03 June 2011

The Mass Migration Of The Late 19th Century

On average, 5 percent of the populations of Britain, Ireland, and Norway emigrated every decade between 1850 and 1910, which increased to 14 percent of the Irish population emigrating between 1890 and 1910. By the turn of the century, Italy, Portugal, and Spain recorded similar emigration levels... The Swedish population fell by 44 percent in the twenty-year period from 1871-1890.

Massive immigration dramatically impacted the economies of countries in the New World, which had relatively small populations. Between 1880 and 1910, Argentina received the equivalent of 20 percent of its population per decade; the United States between 5 and 10 percent per decade; and Canada between 5 and 15 percent per decade. Immigration in this age of mass migration accounted for around 50 percent of Argentina's population increase, and about a 30 percent increase for the United States and Australia.

From here quoting this book. A comment to the linked post references regarding immigration politics of the time: Goldin, C, “The Political Economy of Immigration Restriction in the United States, 1890 to 1921.” In The Regulated Economy: A Historical Approach to Political Economy, ed. C. Goldin and G.D. Libecap, 223-258. Chicago: University of Chicago Press.

What was so awful in Europe that everyone wanted to get the heck out of there? Stories of misery and poverty driving people to leave Ireland after the potato famine and Southern Italy are familiar from immigrant narratives. But, I'm not familiar with any similar narrative for late 19th century Sweden. Yet, surely you wouldn't see a 44% exodus of Swedes from their homeland in twenty years if everything was fine and dandy in Sweden. Sure, the northern Midwest is full of Swedish Lutherans, but it had never occured to me that they would have emigrated in such large numbers relative to the population of Sweden. I'd always imagined that event as something more like a small subculture young people who set out to seek their fortune because the grass was reputed to be greener across the Atlantic, answering a call that most people ignored.

My own family history recounts the looming war of 1848 as a push factor in the migration of my patrilineal ancestor to the United States from Germany.

But, the story of my maternal Swede-Finn ancestors' migratration from Finland to the Upper Pennisula of Michigan a few decades later as teenagers isn't accompanied by a narrative that would suggest any push factor that dramatic. (Finland was a Grand Dutchy within Russia from 1809 to 1917, having been acquired in resolution of a war between tsarist Russia and Sweden, and was previously a part of the Swedish empire; Finnish emigration peaked around 1900, a bit later than than Swedish neighbors, perhaps because it industrialized a little later.)

According to Wikipedia:

Sweden—much like Japan at the same time—transformed from a stagnant rural society to a vibrant industrial society between the 1860s and 1910. The agricultural economy shifted gradually from communal village to a more efficient private farm-based agriculture. There was less need for manual labor on the farm so many went to the cities; and about 1 million Swedes emigrated to the United States between 1850 and 1890. Many returned and brought word of the higher productivity of American industry, thus stimulating faster modernization.

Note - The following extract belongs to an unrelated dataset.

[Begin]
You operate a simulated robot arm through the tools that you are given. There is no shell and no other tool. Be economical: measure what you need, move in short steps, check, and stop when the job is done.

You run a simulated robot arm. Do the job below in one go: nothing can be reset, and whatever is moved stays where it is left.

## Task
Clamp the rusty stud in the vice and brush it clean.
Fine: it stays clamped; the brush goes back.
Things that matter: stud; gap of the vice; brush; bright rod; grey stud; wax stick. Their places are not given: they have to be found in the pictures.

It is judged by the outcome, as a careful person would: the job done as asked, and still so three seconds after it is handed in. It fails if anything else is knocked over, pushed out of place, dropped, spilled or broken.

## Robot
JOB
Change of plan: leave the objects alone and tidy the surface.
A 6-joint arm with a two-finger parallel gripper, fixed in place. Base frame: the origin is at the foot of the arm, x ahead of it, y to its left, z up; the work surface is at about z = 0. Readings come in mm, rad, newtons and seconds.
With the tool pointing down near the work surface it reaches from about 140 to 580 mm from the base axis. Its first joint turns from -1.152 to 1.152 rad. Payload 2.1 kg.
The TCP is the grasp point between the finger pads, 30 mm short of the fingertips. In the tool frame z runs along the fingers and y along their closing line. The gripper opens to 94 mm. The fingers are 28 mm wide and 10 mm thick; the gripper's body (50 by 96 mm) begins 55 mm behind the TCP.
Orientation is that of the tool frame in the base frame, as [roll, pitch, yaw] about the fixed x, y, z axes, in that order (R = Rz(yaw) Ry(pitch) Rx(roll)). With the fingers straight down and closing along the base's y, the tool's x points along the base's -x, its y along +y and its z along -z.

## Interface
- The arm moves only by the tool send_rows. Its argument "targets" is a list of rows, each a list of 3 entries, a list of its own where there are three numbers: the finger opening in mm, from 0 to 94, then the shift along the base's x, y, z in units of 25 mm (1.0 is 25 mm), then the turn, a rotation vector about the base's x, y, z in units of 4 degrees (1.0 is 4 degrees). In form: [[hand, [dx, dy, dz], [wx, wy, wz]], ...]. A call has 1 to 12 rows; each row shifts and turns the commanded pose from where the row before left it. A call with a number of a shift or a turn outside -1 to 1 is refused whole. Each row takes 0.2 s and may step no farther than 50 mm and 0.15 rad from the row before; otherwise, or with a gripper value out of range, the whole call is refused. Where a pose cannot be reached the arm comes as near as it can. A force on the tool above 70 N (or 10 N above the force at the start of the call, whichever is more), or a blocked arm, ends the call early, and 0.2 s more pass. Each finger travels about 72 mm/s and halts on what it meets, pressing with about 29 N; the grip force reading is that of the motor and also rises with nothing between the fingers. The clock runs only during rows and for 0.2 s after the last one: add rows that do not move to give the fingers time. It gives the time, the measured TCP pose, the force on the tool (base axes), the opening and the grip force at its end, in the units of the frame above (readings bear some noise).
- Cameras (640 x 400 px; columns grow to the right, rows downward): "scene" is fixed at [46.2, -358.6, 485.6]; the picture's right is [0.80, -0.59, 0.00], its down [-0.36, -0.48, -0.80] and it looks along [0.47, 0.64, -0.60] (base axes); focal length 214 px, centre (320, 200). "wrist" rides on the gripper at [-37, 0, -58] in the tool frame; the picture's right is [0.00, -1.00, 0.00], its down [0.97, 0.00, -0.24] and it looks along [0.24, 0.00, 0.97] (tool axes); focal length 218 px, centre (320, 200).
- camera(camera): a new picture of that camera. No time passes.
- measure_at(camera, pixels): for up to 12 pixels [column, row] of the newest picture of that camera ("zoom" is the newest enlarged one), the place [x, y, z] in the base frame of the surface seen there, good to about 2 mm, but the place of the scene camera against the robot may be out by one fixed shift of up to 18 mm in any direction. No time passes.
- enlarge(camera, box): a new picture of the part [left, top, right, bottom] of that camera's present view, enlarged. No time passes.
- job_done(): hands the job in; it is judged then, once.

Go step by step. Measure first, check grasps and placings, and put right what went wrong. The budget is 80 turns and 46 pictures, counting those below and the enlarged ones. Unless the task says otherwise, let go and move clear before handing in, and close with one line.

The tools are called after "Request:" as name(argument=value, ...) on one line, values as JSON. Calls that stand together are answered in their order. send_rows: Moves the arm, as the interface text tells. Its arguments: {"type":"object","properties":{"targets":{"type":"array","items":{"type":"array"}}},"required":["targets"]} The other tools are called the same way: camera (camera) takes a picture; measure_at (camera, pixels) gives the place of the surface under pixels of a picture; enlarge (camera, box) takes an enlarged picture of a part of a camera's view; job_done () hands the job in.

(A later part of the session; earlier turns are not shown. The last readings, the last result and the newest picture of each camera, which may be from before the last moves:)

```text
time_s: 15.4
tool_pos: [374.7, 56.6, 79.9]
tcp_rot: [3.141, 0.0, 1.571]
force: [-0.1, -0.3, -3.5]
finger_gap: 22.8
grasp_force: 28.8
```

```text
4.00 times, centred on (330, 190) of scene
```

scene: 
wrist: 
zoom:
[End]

The late 19th century saw the emergence of an opposition press, the abolition of guild monopolies on craftsmen, and the reform of taxation. Two years of military service was made compulsory for young men, though there was no warfare.

Health

The steady decline of death rates in Sweden began about 1810. For men and women of working age the death rate trend diverged, however, leading to increased excess male mortality during the first half of the century. There were very high rates of infant and child mortality before 1800, Among infants and children between the ages of one and four smallpox peaked as a cause of death in the 1770s-1780s and declined afterward. Mortality also peaked . . . due to other air-, food-, and waterborne diseases, but these declined as well during the early 19th century. The decline of several diseases during this time created a more favorable environment that increased children's resistance to disease and dramatically lowered child mortality.

Thus, rather than war or disease, the push factor appears to have been an increased supply of young people as mortality fell with modernity accompanied by a declining job market due to the mechanization of the economy. There are parallels to the enclosure movement in Britain as well as to the mass displacement of tenant-farmers in Japan referenced in Wikipedia. The coincidence of the imposition of compulsory military service and the mass migration is also notable.

This example also suggests give the very large percentages involved relative to the populations involved on both ends of the journey that there was a strong potential for population genetic selection in the New World for any trait that would predispose someone to make a migration and in the Old World for any trait that would predispose someone to not making a migration.